Having more money hasn’t really changed my circumstances much. We haven’t gone on spending sprees or done anything drastic. Yeah, we took a family vacation and paid cash for it and I can buy ridiculously priced AirPods for my husband just because I feel like it, but other than that we have been living the same as before. Having more money has helped me to release my fear of lack to the point that I am no longer in fear of not having enough. I realize now that what my guides told me years (decades) ago has proven true my entire life – I will always have enough. 
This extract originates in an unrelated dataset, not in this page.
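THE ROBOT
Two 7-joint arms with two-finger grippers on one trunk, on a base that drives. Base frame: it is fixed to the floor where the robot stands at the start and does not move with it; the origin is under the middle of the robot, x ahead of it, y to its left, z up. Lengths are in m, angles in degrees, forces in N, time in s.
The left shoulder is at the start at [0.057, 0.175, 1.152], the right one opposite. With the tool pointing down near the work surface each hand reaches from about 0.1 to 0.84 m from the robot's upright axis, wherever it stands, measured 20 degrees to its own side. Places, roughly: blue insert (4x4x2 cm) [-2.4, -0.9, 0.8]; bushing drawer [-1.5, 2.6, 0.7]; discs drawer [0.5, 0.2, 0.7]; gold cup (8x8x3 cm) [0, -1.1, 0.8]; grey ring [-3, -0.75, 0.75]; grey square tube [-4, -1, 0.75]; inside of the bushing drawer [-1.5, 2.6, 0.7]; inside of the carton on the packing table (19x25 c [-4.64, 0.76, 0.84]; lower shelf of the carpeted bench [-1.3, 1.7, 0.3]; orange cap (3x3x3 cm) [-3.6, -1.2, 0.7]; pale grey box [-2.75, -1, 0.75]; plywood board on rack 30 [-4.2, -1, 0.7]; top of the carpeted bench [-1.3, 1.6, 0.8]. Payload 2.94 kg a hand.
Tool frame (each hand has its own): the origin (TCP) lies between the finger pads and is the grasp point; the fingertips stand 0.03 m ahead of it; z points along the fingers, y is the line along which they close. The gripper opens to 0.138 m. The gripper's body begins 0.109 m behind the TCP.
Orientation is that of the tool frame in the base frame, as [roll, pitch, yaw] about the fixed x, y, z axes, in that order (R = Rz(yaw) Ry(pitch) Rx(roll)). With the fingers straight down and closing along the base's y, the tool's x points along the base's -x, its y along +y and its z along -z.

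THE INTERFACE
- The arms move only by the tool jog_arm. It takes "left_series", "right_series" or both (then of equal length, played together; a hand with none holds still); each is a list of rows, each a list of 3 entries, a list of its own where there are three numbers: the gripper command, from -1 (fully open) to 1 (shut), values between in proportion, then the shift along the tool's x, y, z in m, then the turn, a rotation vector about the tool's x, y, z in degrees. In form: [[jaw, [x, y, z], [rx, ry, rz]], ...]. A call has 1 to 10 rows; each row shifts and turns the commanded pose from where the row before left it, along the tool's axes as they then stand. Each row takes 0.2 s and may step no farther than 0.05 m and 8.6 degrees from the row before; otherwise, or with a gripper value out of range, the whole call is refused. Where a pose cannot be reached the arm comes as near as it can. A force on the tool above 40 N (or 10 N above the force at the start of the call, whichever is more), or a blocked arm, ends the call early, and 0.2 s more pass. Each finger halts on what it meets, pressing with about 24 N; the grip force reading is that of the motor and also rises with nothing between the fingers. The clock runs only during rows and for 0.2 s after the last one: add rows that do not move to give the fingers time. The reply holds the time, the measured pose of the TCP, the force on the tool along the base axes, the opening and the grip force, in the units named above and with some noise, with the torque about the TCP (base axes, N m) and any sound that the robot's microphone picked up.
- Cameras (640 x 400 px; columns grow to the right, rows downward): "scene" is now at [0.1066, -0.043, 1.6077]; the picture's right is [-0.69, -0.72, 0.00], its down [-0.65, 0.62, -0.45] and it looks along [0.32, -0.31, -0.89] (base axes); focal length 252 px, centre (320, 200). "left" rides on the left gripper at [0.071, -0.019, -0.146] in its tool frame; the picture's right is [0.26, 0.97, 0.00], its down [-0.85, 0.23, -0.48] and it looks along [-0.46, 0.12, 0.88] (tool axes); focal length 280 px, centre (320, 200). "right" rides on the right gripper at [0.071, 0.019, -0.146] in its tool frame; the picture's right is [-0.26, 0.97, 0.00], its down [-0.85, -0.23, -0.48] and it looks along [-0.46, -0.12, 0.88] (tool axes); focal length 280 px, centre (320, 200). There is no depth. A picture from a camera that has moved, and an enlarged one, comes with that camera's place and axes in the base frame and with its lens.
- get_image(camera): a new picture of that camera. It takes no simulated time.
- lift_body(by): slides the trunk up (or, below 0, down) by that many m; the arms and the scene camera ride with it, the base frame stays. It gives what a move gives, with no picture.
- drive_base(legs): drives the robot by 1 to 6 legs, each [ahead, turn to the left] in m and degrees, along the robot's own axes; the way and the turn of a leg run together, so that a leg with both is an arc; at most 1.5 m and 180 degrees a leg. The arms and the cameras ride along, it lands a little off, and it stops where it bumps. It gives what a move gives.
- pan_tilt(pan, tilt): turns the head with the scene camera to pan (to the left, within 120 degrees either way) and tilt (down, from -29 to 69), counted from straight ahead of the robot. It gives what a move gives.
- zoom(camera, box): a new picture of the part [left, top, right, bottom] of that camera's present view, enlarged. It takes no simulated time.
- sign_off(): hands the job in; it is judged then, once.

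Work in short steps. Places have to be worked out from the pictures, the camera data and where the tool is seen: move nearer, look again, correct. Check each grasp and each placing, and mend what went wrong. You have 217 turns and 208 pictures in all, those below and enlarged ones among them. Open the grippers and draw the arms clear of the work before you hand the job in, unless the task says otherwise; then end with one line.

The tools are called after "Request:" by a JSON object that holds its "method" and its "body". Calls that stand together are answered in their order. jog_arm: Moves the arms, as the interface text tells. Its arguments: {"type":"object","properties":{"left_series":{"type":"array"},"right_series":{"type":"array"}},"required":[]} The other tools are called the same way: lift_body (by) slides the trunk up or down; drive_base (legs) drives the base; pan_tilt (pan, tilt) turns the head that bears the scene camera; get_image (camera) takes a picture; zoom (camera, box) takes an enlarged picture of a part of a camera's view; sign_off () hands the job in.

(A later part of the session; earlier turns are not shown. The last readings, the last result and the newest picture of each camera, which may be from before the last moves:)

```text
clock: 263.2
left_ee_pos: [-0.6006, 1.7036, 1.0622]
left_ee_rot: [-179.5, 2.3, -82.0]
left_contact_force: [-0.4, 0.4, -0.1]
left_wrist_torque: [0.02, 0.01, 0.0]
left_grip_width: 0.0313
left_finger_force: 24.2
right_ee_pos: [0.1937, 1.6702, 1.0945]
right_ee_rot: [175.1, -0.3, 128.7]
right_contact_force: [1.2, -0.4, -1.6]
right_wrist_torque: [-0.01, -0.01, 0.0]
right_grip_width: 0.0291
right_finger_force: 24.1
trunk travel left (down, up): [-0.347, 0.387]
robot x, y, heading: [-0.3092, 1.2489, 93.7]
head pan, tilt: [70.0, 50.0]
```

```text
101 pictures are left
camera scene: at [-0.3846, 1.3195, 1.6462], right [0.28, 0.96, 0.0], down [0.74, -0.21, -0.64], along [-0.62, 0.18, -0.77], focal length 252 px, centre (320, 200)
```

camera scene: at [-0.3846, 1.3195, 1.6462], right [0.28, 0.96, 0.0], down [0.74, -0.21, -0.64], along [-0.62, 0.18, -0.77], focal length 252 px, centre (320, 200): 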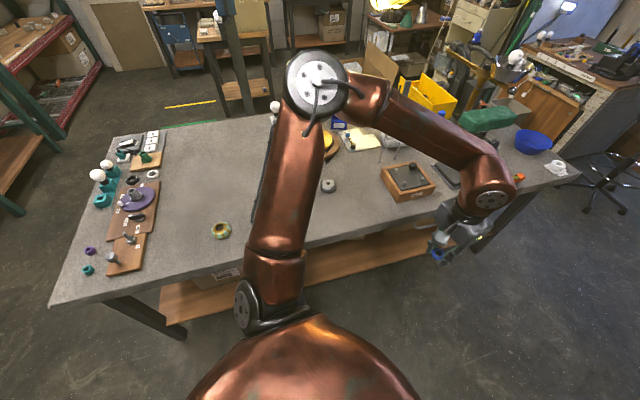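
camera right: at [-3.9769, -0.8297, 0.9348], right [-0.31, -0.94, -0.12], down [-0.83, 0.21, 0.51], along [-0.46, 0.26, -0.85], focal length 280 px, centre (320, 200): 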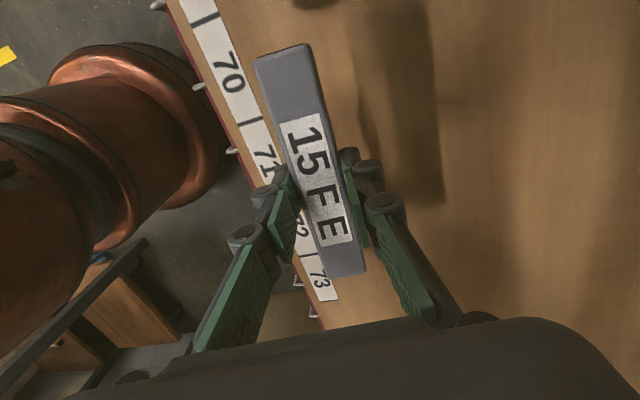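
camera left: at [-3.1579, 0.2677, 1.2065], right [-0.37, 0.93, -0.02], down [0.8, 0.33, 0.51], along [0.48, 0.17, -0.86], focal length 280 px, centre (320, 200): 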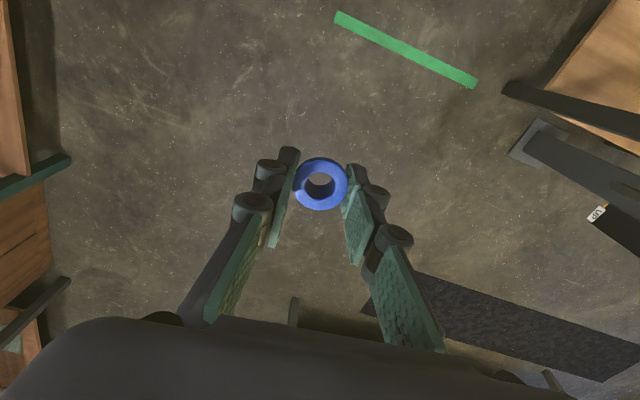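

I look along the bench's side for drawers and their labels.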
You know what is funny? Since we’ve come into this period of abundance, I think more often about downsizing, getting rid of “stuff” and living a more simple life. Material things are of no interest to me, personally. I enjoy buying things for others I love, though, and do so when I feel the urge, but I do not care to have more things myself. I prefer to use the money to experience life. More family vacations will be planned. South Padre is already planned in May. Costa Rica is also on our radar. And maybe another ski trip to Montana this coming Christmas.

So why do my walks seem to increase my manifestation potential? My best guess is that they put me in “the zone”, meaning I am in the present moment, taking it all in – nature, life, my environment. When I exercise it is a moving meditation, the best kind of meditation IMO. And being I now set an intention when I walk, it speeds the process.